Former House of Bush consigliere Karl Rove has morphed into the GOP’s chief gunsel as head of the Super PAC American Crossroads and the 501(c)4 Crossroads GPS – both of which are front groups for the Republican Party and the latter of which has established a pattern of plucking the Democratic Party’s low-hanging fruit in attack ads.
Earlier this week it was a TV spot that cleverly used Bill Clinton to attack Barack Obama’s jobs bill. Now Crossroads GPS has launched an ad campaign yoking Massachusetts U.S. Senate candidate Elizabeth Warren to the Occupy Wall Street crowd:
Via the National Journal’s Hotline On Call:
The GOP-aligned super PAC Crossroads GPS is launching a wave of new television ads against three of this cycle’s most vulnerable Democratic Senate incumbents and two of the party’s strongest recruits.

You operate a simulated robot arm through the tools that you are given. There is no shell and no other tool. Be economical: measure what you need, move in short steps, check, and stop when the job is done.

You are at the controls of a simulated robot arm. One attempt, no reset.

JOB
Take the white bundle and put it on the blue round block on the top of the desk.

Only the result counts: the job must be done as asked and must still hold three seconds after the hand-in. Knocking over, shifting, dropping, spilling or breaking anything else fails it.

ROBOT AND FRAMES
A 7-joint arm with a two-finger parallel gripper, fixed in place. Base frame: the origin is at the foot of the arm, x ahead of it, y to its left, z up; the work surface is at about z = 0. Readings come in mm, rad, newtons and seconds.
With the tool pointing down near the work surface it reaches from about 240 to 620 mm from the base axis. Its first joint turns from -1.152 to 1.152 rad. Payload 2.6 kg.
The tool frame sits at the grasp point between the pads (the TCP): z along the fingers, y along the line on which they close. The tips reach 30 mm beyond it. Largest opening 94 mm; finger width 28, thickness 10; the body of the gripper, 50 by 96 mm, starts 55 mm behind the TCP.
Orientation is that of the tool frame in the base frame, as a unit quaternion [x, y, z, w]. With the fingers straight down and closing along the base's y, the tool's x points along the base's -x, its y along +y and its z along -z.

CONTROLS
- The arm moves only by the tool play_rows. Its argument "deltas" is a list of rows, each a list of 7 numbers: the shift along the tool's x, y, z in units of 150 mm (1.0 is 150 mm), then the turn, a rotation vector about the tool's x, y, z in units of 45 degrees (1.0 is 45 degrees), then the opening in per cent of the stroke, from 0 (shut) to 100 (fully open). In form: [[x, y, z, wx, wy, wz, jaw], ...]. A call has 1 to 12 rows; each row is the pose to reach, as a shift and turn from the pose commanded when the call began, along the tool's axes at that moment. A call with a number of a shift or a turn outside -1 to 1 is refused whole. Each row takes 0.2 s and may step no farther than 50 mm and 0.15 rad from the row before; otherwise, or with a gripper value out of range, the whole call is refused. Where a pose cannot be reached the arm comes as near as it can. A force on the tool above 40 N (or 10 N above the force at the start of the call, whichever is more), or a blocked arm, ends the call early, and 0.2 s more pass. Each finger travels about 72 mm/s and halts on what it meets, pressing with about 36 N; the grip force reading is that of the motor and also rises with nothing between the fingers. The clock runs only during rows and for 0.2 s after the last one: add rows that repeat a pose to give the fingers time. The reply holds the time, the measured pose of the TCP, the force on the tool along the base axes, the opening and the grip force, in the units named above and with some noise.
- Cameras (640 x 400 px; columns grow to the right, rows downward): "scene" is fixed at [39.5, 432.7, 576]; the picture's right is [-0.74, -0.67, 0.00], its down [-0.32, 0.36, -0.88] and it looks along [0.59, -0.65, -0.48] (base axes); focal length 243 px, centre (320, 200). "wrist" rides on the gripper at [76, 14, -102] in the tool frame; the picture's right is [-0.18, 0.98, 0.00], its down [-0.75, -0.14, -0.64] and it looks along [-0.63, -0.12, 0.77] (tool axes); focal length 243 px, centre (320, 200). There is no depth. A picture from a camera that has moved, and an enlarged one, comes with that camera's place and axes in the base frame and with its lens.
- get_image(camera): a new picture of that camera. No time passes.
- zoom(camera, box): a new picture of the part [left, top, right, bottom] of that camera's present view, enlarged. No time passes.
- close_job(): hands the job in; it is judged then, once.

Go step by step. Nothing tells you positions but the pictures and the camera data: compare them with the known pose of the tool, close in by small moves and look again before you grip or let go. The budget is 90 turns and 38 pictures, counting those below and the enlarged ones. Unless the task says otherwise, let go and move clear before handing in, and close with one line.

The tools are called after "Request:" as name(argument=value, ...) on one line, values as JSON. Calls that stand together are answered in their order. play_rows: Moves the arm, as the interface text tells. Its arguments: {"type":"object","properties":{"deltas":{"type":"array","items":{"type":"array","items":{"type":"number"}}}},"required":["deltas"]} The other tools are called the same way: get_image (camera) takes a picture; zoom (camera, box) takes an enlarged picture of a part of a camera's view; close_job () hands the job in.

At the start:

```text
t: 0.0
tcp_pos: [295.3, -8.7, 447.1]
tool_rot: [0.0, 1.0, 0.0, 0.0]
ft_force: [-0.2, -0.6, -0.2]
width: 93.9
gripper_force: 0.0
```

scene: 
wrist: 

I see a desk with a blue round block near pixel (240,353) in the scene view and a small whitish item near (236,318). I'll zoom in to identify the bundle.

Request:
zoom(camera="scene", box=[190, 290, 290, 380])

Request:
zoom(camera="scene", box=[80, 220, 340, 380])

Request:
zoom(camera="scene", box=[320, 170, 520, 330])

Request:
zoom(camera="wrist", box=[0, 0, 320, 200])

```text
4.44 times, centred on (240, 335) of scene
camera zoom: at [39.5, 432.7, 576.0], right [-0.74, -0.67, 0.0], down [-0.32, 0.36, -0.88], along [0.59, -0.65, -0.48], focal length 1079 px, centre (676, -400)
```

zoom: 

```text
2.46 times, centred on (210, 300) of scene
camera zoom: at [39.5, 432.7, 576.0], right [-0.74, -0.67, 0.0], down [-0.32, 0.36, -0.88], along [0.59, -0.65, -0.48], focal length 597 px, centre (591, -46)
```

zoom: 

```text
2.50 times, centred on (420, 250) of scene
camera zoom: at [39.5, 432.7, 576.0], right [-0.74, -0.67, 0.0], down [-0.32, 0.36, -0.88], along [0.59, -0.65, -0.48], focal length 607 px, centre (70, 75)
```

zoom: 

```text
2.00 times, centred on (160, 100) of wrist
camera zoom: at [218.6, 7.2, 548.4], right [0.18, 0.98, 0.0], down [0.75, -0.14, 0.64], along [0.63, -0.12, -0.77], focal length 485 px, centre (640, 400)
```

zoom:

In total, $1.8 million dollars is being spent over two weeks on the ads, which attack Sens. Jon Tester, D-Mont., Ben Nelson, D-Neb., and Claire McCaskill, D-Mo., as well as former Democratic National Committee Chairman Tim Kaine and consumer advocate and Harvard professor Elizabeth Warren.
The hardbetting staff is laying plenty of 8-to-5 that this will get a lot uglier and more expensive over the next few months.
Campaign Outsider Official Sidebar™: The Wall Street Journal is entirely delinquent in identifying Rove in his weekly WSJ op-ed column as “the former senior adviser and deputy chief of staff to President George W. Bush,” thereby failing to note Rove’s Crossroads connection.
This week’s installment, for instance, works hand-in-glove with the Crossroads GPS ad employing Bill Clinton to attack the Obama jobs bill:
Then there’s Bill Clinton. In his new book, “Back to Work,” he spells out his own jobs plan and then undercuts the president. While Mr. Obama obsessively demands higher taxes, Mr. Clinton says, “Right now, in this fragile economy, I don’t favor raising taxes.” Mr. Clinton is right on substance but is complicating Mr. Obama’s life.
As is Crossroads GPS.
As is the Wall Street Journal in staging Rove’s Potemkin column.
Isn’t “gunsel” rather harsh? Gunslinger doesn’t have the criminal connotations of gunsel.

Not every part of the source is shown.